The story reminded me of another, different military story I read the other day. Via Thomas Ricks, an Marine Iraqi veteran in North Carolina killed himself, unable to shake off the scars of the war upon his return to civilian life.
These two stories both underscore a theme that I've thought about lately- calculating the total casualties of war. Typically we define casualties as those men and women in uniform killed in action while fighting, in this case in Afghanistan and Iraq. But you could also argue quite easily that the man who killed himself back home was also a casualty, as is the wife and small child he left behind. They too are victims of a war whose effects are far more diffuse than the battlefields in some far away countries.
As with the disgusting killings in Afghanistan, my sympathies mainly lie of course with the poor locals caught in the soldiers' murderous game. Yet one could also argue convincingly that the soldiers too are victims- victims of an atmosphere of indiscriminate killing and senseless violence. To cite this is not to excuse them for their crime, but merely to point out that you cannot divorce the murders from their context.
I can remember as a child going to supermarkets or outdoor fairs and seeing forlorn, bearded men, often disabled, begging for money outside- Vietnam War veterans. I remember my parents telling me that these men went over to Vietnam, came back, and were not The Same. The ones I saw survived Vietnam, but they were certainly casualties too.

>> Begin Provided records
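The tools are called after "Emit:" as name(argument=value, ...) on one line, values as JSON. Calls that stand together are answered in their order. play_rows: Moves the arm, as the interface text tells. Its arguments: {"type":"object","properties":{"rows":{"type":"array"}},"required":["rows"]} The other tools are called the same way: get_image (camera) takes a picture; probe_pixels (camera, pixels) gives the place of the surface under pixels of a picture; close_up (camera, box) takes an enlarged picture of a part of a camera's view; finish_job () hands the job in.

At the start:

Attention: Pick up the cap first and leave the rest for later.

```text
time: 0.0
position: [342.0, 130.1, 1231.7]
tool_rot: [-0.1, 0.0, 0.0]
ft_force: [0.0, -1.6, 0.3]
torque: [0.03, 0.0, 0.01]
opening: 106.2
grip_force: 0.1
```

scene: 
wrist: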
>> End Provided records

These are the stories one should keep in mind the next time someone appears on cable TV advocating an attack on Iran, or Venezuela, or whatever. Or when someone blithely says that more people are killed in car accidents each year than the total number of war dead overseas. The cost of war far exceeds the number of dollars spent and soldiers killed and injured, and is truly unquantifiable. I'd like to say that this sort of thing would give pause to our leaders, but I'm not that naive.